Дальнейшее было уже делом дипломатической техники, которой невольно подсобил Наполеон, вернувший себе в марте 1815 года власть в Париже. Он обнаружил оставленный Людовиком XVIII экземпляр направленного против России секретного договора Англии, Австрии и Франции, подписанного 3 января. Наполеон немедленно переслал эту бумагу Александру, после чего сговорчивость союзников царя по антинаполеоновской коалиции ускорилась почти стремительно. Прежние интриги растаяли, и 3 мая были оформлены договоры между Россией, Пруссией и Австрией, обозначившие новую конфигурацию разделов Польши.

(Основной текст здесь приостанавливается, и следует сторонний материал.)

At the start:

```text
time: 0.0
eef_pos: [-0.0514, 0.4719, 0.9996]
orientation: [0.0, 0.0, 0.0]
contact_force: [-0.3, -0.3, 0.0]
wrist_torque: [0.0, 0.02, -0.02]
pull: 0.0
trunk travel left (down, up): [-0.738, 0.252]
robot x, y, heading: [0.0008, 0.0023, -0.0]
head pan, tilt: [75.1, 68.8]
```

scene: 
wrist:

Примечательно, что 118-я статья заключительного акта от 9 июня прямо признавала законность именно этих соглашений, которые "должны быть почитаемы за неотдельные части общих постановлений Конгресса и везде будут иметь таковую же силу и действие, как если бы оные были от слова до слова внесены в сей главный трактат".
А это значит, что Александр I на Венском конгрессе помимо Царства Польского, Финляндии и Бессарабии достиг внешне незаметного, но очень крупного дипломатического успеха - обеспечил безусловную легитимность с точки зрения международного права присоединения к своей империи этнически не польских земель, присоединенных к 1795 году по трем разделам Польши. Этот пункт очень пригодился Российской империи во время двух польских восстаний XIX века, обеспечив невозможность дипломатической поддержки претензий поляков за пределами Царства Польского.